GIVEN TEXT:

════════════════

図8に示すように、第4の状況として、プロンプトレプリカ信号SRPが目的のGNSS信号に対してコード位相が大きく遅れている場合、第1、第2アーリー相関値CVE,CVVE、第1、第2レイト相関値CVL,CVVLとプロンプト相関値CVPは、コード位相差が正値の範囲において相関カーブ900P上に並んで現れる。
11:GNSS受信アンテナ11、
12:RF処理部、
13:復調部、
14:航法メッセージ解析部、
15:測位演算部、
31:レプリカ信号発生部、
32P,32VE,32E,32L,32VL:相関部、
33:演算部
100:移動端末、
120:アプリケーション処理部
Claims (11)

════════════════

COLLECTED DATA:
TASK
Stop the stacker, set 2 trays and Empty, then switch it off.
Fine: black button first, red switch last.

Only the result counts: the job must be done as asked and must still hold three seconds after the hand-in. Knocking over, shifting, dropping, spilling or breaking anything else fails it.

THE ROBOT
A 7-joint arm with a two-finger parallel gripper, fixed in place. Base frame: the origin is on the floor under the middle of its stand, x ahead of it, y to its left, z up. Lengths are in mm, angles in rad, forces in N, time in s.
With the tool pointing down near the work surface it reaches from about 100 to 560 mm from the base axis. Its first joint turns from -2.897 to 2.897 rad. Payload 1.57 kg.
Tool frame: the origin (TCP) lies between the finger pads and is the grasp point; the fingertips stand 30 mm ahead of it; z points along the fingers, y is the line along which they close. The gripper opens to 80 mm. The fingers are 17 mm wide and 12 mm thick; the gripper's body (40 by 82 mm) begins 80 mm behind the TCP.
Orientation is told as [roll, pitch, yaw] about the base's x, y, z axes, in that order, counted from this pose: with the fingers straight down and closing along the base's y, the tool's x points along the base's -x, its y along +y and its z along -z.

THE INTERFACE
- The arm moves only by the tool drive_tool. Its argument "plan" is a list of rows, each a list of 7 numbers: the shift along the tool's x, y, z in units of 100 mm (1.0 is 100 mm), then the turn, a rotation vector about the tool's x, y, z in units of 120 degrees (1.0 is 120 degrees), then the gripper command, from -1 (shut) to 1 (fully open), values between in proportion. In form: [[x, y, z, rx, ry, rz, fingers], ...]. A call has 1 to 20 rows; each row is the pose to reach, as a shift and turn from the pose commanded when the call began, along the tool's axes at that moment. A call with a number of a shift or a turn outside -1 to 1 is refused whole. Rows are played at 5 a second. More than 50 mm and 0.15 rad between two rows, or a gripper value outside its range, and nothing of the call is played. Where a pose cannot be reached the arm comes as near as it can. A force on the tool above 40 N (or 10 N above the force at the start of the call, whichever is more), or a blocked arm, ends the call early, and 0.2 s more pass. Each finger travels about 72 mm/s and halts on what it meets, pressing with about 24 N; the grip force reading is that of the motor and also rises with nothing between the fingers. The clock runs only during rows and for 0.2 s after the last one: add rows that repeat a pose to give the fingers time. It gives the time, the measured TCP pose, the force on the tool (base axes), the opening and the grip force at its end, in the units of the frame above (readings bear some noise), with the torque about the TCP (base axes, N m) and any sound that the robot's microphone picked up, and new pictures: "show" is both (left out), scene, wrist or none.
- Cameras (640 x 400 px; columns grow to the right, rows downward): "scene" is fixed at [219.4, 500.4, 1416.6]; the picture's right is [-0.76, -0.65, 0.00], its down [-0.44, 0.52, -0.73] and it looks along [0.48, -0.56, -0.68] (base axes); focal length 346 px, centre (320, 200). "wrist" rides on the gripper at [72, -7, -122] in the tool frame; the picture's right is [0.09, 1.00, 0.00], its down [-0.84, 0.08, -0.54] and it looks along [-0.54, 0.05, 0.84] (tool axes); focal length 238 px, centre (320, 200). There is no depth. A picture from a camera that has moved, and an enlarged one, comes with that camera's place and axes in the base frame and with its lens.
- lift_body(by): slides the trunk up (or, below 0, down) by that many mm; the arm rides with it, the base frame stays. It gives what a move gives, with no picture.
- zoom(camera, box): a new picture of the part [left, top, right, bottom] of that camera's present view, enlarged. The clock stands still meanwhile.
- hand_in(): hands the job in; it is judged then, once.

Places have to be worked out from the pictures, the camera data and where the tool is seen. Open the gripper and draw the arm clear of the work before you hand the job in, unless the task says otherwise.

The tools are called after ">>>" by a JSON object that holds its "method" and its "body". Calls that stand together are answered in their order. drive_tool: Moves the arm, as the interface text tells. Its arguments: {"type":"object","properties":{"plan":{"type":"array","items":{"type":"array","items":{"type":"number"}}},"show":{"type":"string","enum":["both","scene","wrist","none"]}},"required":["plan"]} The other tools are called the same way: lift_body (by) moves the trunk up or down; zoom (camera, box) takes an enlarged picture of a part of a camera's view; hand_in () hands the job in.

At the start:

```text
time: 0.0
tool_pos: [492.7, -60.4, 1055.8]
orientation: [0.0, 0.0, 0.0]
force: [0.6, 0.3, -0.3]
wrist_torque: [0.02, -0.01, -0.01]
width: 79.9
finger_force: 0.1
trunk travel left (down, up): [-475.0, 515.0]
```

════════════════

YOUR GOAL: Your answer is an exact copy of the given text.

RESPONSE TO THIS TASK:
図8に示すように、第4の状況として、プロンプトレプリカ信号SRPが目的のGNSS信号に対してコード位相が大きく遅れている場合、第1、第2アーリー相関値CVE,CVVE、第1、第2レイト相関値CVL,CVVLとプロンプト相関値CVPは、コード位相差が正値の範囲において相関カーブ900P上に並んで現れる。
11:GNSS受信アンテナ11、
12:RF処理部、
13:復調部、
14:航法メッセージ解析部、
15:測位演算部、
31:レプリカ信号発生部、
32P,32VE,32E,32L,32VL:相関部、
33:演算部
100:移動端末、
120:アプリケーション処理部
Claims (11)